Improved Multidimensional Semiclassical Tunneling Theory

We show that the analytic multidimensional semiclassical tunneling formula of Miller et al. [Miller, W. H.; Hernandez, R.; Handy, N. C.; Jayatilaka, D.; Willets, A. Chem. Phys. Lett. 1990, 172, 62] is qualitatively incorrect for deep tunneling at energies well below the top of the barrier. The origin of this deficiency is that the formula uses an effective barrier weakly related to the true energetics but correctly adjusted to reproduce the harmonic description and anharmonic corrections of the reaction path at the saddle point as determined by second order vibrational perturbation theory. We present an analytic improved semiclassical formula that correctly includes energetic information and allows a qualitatively correct representation of deep tunneling. This is done by constructing a three segment composite Eckart potential that is continuous everywhere in both value and derivative. This composite potential has an analytic barrier penetration integral from which the semiclassical action can be derived and then used to define the semiclassical tunneling probability. The middle segment of the composite potential by itself is superior to the original formula of Miller et al. because it incorporates the asymmetry of the reaction barrier produced by the known reaction exoergicity.

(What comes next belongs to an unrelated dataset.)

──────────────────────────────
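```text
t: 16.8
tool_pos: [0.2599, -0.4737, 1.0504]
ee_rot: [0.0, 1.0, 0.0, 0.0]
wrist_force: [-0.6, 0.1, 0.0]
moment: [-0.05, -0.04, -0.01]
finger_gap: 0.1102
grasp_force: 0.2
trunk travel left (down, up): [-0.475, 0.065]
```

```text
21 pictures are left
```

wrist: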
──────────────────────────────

Comparison of the semiclassical and exact quantum tunneling probability for the pure Eckart potential suggests a simple threshold multiplicative factor to the improved formula to account for quantum effects very near threshold not represented by semiclassical theory. The deep tunneling limitations of the original formula are echoed in semiclassical high-energy descriptions of bound vibrational states perpendicular to the reaction path at the saddle point. However, typically ab initio energetic information is not available to correct it. The Supporting Information contains a Fortran code, test input, and test output that implements the improved semiclassical tunneling formula.